Start of Document extract

Le Haut-commissariat au Plan, dont François Bayrou a pris la tête jeudi, n'aura qu'un lointain rapport avec son prestigieux ancêtre, artisan de la modernisation de la France à une époque où c'était l'Etat qui commandait aux entreprises.
Mais si l'idée d'une planification économique fait sourire à l'heure de l'hypermondialisation, le Haut-commissariat peut au moins renouer avec la vocation ultérieure de l'ex-Commissariat général du Plan (CGP) : fixer un cap à l'action publique, encore trop prisonnière du court terme.
"Ré-éclairer l'action publique d'une vision de long terme" est d'ailleurs l'objectif que lui a fixé le Premier ministre Jean Castex, qui a nommé jeudi François Bayrou au poste de haut-commissaire au Plan, en même temps qu'il présentait un plan de relance de 100 milliards d'euros à l'horizon 2030.
Au risque que le plan éclipse le Plan ? Tout en saluant le retour du CGP, enterré en 2006, "car on a absolument besoin de sortir de cette idée que chaque année, on va réinventer le monde", l'économiste Daniel Cohen évoquait jeudi sur LCI le risque de cannibalisation du second par le premier.
Au contraire, "nos deux fonctions sont complémentaires", assurait mercredi le ministre de l'Economie Bruno Le Maire. De plus, "le Plan ne se contente pas de traiter de questions économiques : il peut y avoir des questions démographiques, des questions éducatives, des questions migratoires", ajoutait-il.

End of Document extract

- [Instruction 1]:
Take the document extract and repeat only what runs from "Mais si l'idée" through "à l'horizon 2030.".
- [Instruction 2]:
Your answer continues the document extract from its final sentence.

Start of Information supplied

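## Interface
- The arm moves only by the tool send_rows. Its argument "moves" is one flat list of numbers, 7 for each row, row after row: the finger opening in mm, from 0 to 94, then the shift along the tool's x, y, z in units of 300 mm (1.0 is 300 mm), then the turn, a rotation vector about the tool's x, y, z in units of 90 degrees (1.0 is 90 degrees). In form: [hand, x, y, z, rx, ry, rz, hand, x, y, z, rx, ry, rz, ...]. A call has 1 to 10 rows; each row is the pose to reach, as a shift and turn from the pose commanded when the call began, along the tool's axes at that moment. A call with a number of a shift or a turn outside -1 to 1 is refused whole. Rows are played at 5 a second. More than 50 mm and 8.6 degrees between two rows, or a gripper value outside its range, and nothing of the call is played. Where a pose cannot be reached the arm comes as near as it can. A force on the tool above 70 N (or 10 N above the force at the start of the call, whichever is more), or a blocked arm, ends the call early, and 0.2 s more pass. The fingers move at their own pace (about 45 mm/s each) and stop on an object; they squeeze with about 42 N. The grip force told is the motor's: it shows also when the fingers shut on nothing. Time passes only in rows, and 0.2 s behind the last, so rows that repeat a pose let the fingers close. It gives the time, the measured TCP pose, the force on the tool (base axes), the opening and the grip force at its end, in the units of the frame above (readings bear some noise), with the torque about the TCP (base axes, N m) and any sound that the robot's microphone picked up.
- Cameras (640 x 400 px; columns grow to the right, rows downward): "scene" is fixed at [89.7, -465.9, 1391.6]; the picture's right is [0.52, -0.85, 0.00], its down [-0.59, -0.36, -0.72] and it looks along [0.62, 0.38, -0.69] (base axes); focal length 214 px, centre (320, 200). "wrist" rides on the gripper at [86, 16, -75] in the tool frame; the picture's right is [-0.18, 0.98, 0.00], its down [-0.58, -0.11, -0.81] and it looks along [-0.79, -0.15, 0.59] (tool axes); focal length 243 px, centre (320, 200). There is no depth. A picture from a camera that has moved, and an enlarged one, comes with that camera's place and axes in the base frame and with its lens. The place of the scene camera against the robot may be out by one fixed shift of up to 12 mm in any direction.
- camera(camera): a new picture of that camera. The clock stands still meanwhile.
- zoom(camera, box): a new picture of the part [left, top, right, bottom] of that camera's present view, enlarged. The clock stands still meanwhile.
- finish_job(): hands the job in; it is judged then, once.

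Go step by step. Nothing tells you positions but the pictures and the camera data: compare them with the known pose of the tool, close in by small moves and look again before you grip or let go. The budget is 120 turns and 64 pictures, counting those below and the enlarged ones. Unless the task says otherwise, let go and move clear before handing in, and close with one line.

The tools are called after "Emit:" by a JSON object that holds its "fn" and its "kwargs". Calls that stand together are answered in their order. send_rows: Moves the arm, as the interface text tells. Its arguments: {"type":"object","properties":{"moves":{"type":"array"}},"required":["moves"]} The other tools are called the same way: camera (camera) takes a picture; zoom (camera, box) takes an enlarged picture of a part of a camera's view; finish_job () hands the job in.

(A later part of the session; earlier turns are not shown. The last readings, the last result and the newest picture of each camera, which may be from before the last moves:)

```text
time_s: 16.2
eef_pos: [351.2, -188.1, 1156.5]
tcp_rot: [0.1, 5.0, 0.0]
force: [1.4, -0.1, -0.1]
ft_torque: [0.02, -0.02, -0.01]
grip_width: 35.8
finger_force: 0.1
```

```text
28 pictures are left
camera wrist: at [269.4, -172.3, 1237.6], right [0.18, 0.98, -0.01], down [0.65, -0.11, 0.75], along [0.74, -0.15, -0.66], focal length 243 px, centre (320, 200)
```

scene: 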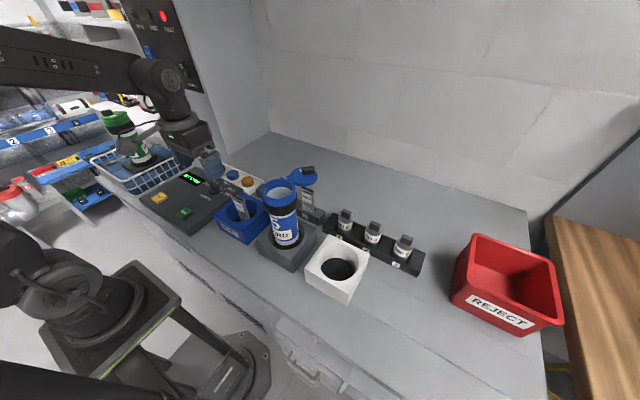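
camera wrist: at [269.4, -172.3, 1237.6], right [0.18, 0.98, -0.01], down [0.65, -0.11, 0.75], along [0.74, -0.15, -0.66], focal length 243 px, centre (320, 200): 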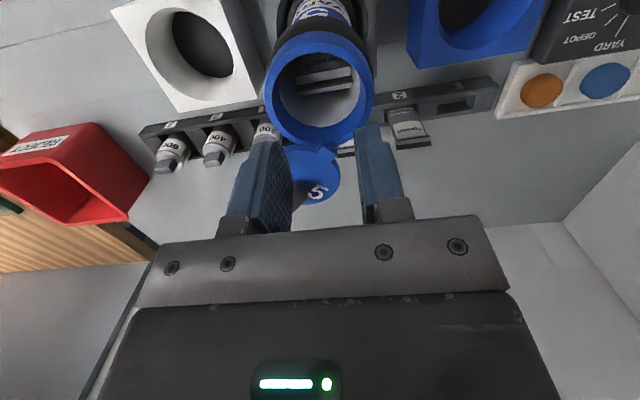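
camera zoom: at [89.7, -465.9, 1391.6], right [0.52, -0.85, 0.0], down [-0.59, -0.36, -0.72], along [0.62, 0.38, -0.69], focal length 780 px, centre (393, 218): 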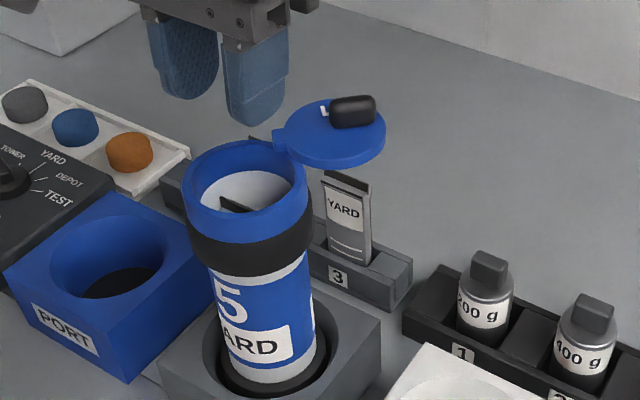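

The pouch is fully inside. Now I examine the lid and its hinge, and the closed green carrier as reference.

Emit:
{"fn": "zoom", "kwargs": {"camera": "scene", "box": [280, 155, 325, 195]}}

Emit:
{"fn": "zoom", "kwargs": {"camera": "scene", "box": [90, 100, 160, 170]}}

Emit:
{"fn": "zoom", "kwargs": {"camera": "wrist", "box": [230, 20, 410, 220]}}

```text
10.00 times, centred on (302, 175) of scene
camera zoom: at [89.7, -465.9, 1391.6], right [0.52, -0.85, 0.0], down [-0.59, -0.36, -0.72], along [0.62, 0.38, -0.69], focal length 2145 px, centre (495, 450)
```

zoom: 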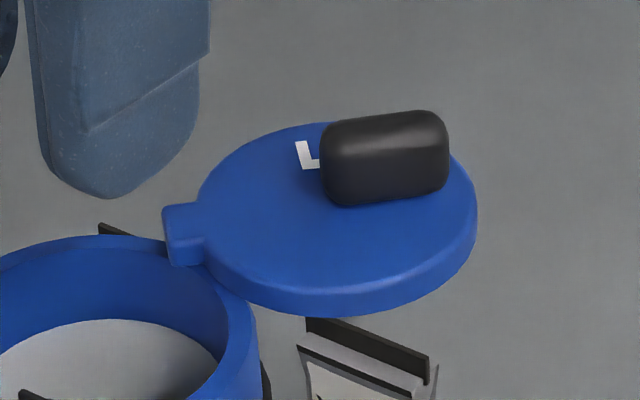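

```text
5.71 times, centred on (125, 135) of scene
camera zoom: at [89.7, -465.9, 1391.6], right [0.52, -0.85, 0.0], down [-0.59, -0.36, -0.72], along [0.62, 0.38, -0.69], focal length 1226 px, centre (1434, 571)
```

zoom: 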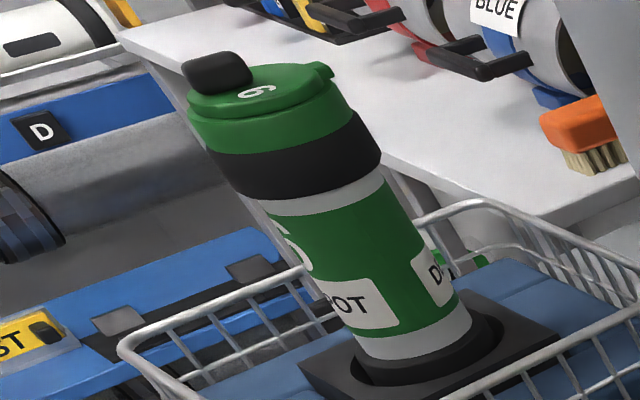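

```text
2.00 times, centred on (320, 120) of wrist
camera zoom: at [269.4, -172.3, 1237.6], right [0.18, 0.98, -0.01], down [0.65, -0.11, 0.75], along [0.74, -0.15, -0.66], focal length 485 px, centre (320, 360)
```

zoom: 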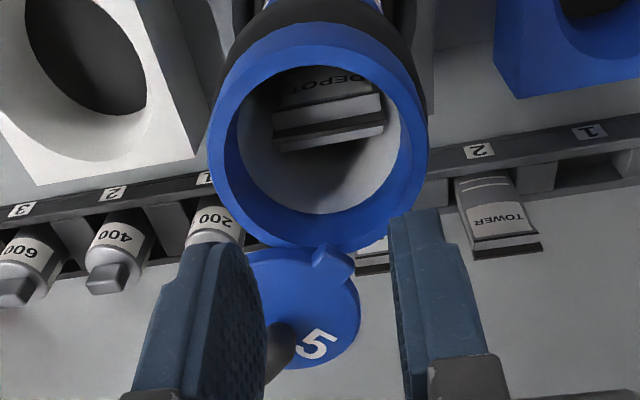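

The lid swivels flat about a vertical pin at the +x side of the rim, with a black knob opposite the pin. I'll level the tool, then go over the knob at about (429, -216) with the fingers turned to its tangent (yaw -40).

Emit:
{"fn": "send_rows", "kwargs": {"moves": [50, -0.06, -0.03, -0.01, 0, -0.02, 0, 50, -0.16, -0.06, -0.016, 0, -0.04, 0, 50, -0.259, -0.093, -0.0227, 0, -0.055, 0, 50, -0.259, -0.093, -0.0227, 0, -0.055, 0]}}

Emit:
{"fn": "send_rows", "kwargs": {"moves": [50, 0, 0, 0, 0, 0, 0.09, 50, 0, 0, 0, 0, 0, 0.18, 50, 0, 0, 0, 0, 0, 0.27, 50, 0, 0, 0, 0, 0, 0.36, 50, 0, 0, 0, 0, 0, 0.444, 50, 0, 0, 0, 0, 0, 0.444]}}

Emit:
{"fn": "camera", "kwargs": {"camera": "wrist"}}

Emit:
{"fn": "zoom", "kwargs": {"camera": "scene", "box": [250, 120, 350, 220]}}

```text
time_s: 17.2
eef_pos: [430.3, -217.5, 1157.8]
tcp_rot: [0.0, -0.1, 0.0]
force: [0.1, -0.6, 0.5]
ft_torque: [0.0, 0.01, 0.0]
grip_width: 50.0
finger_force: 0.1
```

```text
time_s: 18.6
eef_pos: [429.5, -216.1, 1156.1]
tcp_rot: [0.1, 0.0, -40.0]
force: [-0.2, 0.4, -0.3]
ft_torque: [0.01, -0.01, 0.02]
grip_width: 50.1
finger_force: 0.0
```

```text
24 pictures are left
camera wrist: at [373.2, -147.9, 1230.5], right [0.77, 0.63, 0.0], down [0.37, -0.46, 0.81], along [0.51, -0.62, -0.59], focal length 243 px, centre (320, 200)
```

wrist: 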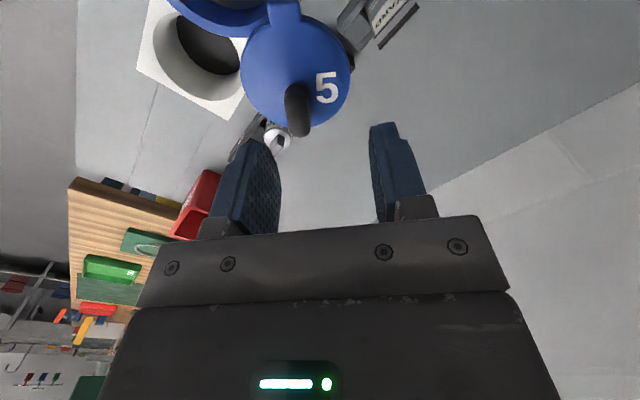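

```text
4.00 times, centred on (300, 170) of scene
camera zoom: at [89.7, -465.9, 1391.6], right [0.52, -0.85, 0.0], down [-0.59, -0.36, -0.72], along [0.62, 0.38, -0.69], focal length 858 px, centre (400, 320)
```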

End of Information supplied
Start of Information supplied

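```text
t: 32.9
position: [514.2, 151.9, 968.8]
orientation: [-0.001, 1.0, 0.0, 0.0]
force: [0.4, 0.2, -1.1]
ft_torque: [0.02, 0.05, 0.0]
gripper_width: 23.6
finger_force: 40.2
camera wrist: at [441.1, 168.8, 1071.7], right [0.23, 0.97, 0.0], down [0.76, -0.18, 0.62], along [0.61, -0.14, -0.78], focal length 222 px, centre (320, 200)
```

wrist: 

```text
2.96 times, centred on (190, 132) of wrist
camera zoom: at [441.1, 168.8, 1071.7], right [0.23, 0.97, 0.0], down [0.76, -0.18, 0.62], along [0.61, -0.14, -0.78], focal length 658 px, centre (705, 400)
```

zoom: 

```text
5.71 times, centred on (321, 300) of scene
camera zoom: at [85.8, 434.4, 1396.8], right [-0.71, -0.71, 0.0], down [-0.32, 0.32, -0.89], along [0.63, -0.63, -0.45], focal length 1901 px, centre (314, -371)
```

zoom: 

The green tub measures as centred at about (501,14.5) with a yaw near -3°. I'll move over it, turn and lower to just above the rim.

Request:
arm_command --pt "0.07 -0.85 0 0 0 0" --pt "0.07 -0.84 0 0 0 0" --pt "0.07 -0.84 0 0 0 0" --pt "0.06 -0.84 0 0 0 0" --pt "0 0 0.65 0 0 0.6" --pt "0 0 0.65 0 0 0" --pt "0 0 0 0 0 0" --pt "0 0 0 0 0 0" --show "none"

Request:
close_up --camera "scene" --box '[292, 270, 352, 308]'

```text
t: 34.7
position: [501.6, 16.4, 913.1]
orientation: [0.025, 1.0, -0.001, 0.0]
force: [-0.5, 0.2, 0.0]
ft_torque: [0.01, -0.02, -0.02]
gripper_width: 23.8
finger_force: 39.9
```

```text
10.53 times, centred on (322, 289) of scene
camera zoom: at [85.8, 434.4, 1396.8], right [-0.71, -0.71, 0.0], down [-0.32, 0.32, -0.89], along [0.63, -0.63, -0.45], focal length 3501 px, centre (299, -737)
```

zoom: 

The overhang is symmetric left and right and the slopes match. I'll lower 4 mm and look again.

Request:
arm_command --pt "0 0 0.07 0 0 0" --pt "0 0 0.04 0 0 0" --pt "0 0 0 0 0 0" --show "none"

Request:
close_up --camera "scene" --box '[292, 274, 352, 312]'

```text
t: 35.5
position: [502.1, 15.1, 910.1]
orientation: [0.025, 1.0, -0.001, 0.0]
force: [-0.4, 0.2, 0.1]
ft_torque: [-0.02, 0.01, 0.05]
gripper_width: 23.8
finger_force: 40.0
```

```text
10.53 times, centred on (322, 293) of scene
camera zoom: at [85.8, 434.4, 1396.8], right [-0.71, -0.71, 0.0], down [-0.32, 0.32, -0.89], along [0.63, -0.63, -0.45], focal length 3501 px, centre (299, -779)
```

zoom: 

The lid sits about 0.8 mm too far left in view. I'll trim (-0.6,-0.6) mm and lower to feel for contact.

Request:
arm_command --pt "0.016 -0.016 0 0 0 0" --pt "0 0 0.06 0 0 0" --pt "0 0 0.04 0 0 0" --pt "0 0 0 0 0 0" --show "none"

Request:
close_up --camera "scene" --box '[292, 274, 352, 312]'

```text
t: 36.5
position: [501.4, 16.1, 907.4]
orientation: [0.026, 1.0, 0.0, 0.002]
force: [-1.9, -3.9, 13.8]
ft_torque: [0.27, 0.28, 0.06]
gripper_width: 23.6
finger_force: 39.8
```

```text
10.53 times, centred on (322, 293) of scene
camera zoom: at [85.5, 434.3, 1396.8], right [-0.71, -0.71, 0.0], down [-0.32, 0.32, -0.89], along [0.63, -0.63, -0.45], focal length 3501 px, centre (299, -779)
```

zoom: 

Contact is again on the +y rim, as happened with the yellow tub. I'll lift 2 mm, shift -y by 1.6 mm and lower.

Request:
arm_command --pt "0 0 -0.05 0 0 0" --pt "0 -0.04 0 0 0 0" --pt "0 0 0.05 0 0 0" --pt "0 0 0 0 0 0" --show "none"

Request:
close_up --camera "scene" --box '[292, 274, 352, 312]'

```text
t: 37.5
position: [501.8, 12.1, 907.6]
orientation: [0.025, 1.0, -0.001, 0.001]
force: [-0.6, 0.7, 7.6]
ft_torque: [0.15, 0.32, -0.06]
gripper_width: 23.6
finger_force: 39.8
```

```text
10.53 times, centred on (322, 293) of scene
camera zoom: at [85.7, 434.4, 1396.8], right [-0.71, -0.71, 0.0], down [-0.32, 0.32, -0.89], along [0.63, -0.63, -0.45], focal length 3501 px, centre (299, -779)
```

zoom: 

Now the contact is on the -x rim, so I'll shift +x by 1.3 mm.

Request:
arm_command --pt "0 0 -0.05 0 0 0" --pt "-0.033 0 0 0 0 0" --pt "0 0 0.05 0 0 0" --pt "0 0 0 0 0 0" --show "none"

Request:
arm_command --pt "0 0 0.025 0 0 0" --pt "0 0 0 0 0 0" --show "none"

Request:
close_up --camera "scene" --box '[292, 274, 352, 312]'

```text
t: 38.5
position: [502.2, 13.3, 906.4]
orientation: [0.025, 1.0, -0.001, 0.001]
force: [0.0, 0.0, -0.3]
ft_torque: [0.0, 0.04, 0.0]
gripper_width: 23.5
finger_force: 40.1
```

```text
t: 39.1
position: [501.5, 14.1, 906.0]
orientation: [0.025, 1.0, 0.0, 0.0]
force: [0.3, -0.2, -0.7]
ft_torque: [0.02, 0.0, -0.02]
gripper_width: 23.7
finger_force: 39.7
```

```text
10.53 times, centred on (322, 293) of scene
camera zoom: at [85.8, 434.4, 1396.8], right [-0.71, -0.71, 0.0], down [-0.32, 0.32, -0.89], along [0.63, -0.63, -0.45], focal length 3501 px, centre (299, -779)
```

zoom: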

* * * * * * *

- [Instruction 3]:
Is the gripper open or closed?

End of Information supplied

- [Written reply 1]:
Mais si l'idée d'une planification économique fait sourire à l'heure de l'hypermondialisation, le Haut-commissariat peut au moins renouer avec la vocation ultérieure de l'ex-Commissariat général du Plan (CGP) : fixer un cap à l'action publique, encore trop prisonnière du court terme.
"Ré-éclairer l'action publique d'une vision de long terme" est d'ailleurs l'objectif que lui a fixé le Premier ministre Jean Castex, qui a nommé jeudi François Bayrou au poste de haut-commissaire au Plan, en même temps qu'il présentait un plan de relance de 100 milliards d'euros à l'horizon 2030.

- [Written reply 2]:
De fait, sans entrer dans le détail de sa mission, M. Bayrou a évoqué la démographie de la France "qui baisse beaucoup à certains égards", jeudi sur RMC. Un sujet qui préoccupait déjà fortement les concepteurs du CGP, créé en 1946.
Le gouvernement s'inscrit en tout cas dans la tradition gaulliste d'un Etat stratège, à côté de l'Etat régalien et de l'Etat-providence.
"C'est à l'État, aujourd'hui comme toujours, qu'il incombe de bâtir la puissance nationale, laquelle, maintenant, dépend de l'économie", déclarait le général de Gaulle en 1945. Il justifiait ainsi les nationalisations, comme la mise à l'écart du patronat, compromis dans la Collaboration.
- "Colbertisme high-tech" -
A l'origine, le Commissariat général du Plan a pour mission de concentrer les moyens de l'État sur les secteurs-clés. Les projets d'investissement des grandes entreprises publiques lui sont soumis, tout comme les demandes de subventions adressées à l'État, qui doivent être conformes aux objectifs du Plan.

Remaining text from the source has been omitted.